# SELECTED TEXT
.....

Why do I think it all doesn’t matter much? Well, RCTs can’t be done, but natural experiments occasionally do arise. Jerome Kagan studied one in Guatemala in the 1960s, I believe it was. A local tradition meant that children from a remote village were, in the first year of life, highly isolated; kept in dark huts, never played with, and almost never spoken to. Kagan tracked these children over a considerable period of time. Initially they appeared highly mentally underdeveloped, but by age 11 and 12 they’d caught back up with their peers, who lived in more urban areas and did not undergo this treatment. Essentially, this shows that, contingent upon a reasonable level of usual environmental feedback, there’s a fundamental genetic stability to development; even very severe deprivation lasting for some quite considerable period of time doesn’t have much an effect in the end. This crops up in other areas as well – experiencing child sexual abuse isn’t strongly correlated with mental illness in adulthood (http://www.srmhp.org/0402/child-abuse.html). If even something as awful as sexual abuse quite often does not have permanent effects, what are the odds, really, that early years learning methods matter in the slightest?
With regards to other countries starting later, the examples always seem to be countries with much simpler writing systems. Perhaps ones that do need less structured teaching to master literacy. Also worth noting that some countries like Finland, who start formal education later, start “informal” education a lot earlier.
With regard to genetics and cognitive ability, not really my area, but nothing you say on this ever seems to match what I’ve read or heard from James Flynn.
With regard to early deprivation. As you say, it is less irreversible than is sometimes claimed. There are Romanian orphans adopted by parents in this country after considerable neglect who are now healthy, functioning individuals. Not sure where that leaves us though. The ability to catch up later hardly suggests that environment has no effect, just that it might be the totality of the environment, rather than the environment in certain crucial years, as is sometimes claimed.

.....

# MATERIAL
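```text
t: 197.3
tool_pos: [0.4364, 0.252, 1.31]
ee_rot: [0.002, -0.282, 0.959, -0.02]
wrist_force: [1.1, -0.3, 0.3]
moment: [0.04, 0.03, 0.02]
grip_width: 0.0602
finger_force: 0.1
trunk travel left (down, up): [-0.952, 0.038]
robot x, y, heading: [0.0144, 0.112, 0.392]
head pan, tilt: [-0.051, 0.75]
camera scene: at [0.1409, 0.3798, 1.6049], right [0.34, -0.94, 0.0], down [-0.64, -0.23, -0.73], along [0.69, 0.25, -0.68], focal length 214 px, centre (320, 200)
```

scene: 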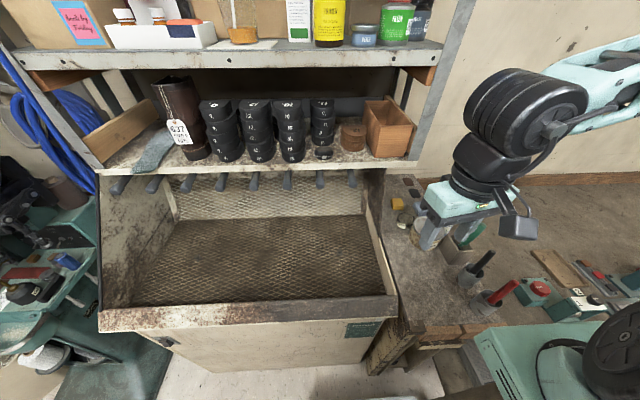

.....

# TO DO
Set down the selected text as it stands from "With regards to" to "from James Flynn.", and nothing more.

# ANSWER TO THE TASK
With regards to other countries starting later, the examples always seem to be countries with much simpler writing systems. Perhaps ones that do need less structured teaching to master literacy. Also worth noting that some countries like Finland, who start formal education later, start “informal” education a lot earlier.
With regard to genetics and cognitive ability, not really my area, but nothing you say on this ever seems to match what I’ve read or heard from James Flynn.